[REQUIREMENT]:
Quote, please, the line with "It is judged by", the line with "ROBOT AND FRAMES", and every line between them, exactly and with nothing else. Each line that is not empty gets a number of its own, and empty lines are dropped.

******

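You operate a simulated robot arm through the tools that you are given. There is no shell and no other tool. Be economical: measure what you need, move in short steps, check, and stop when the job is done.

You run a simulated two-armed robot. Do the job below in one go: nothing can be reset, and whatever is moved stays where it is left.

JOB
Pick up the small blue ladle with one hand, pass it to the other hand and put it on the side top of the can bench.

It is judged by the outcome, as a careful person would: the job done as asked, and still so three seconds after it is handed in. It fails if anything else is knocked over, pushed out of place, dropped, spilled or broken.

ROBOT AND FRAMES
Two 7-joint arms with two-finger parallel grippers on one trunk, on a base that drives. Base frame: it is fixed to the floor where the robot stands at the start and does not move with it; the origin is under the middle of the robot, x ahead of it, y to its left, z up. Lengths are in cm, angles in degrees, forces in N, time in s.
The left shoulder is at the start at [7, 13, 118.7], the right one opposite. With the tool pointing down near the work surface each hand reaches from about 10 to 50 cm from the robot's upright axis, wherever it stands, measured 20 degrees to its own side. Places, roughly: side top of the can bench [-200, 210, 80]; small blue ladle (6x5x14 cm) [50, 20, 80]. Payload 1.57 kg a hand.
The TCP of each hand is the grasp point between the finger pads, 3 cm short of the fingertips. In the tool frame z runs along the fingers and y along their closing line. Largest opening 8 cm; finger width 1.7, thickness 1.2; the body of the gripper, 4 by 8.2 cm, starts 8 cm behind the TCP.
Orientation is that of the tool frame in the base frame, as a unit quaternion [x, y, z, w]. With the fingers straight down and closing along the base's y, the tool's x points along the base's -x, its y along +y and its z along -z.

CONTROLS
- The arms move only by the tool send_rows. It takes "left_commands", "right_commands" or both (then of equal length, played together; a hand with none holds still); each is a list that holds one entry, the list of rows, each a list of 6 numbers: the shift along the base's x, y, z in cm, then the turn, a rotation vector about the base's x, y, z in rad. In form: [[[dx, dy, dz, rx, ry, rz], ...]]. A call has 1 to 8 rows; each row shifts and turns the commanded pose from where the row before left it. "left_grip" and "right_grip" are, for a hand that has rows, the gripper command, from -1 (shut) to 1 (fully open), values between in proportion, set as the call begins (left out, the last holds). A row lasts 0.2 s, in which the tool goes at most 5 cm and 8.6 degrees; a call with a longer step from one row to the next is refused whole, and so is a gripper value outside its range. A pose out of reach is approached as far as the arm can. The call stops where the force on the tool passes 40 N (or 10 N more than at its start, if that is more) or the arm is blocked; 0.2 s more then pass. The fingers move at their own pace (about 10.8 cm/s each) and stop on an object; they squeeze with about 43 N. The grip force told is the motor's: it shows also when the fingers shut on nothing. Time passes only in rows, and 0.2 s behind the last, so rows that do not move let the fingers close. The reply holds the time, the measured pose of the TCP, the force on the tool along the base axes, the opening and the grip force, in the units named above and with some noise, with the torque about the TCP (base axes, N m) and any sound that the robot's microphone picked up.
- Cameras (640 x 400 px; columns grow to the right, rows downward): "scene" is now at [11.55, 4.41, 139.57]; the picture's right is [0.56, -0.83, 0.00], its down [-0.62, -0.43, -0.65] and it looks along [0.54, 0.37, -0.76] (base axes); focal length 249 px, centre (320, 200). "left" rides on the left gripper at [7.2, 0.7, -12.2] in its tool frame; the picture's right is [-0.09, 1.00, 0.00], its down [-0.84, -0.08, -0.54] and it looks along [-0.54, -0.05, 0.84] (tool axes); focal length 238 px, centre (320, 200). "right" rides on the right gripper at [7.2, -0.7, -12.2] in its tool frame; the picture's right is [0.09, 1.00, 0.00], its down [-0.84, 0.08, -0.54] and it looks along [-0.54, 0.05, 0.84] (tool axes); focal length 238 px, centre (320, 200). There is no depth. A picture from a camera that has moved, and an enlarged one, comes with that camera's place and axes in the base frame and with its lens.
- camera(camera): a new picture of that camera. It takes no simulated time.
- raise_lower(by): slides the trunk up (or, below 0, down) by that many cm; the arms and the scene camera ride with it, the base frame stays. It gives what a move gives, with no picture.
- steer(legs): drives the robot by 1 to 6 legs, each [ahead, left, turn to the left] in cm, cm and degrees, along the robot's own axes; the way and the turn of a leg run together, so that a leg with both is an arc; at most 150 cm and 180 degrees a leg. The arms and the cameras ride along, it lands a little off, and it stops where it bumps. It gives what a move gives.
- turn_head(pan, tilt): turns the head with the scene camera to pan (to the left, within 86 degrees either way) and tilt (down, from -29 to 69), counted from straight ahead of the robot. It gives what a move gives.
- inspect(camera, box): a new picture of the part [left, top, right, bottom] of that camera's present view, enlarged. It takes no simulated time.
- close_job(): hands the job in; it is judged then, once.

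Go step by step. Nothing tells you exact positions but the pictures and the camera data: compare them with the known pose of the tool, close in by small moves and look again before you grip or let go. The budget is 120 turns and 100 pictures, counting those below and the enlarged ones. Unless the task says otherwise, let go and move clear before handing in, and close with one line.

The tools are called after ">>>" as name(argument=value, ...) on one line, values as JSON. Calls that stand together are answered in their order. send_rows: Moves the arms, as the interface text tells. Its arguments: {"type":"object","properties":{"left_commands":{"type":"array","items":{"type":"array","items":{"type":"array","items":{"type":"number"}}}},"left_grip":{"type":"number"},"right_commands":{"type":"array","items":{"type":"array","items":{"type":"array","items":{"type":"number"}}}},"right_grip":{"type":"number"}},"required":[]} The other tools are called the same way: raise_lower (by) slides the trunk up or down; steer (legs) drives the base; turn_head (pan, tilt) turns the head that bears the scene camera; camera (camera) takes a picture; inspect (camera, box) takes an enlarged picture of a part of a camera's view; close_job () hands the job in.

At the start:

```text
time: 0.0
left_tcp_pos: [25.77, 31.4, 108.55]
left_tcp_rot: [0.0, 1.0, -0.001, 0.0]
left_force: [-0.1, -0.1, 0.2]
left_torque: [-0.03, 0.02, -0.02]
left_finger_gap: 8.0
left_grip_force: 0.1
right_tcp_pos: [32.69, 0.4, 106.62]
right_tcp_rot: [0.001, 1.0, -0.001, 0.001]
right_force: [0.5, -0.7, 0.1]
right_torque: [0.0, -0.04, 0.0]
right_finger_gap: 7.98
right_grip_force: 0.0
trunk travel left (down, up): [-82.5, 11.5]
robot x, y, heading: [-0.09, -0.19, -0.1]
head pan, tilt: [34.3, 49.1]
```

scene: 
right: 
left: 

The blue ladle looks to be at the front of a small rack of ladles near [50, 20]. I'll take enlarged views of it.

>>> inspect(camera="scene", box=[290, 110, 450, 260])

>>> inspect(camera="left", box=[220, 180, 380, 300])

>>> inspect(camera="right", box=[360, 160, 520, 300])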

******

[EXERCISE SOLUTION]:
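1. It is judged by the outcome, as a careful person would: the job done as asked, and still so three seconds after it is handed in. It fails if anything else is knocked over, pushed out of place, dropped, spilled or broken.
2. ROBOT AND FRAMES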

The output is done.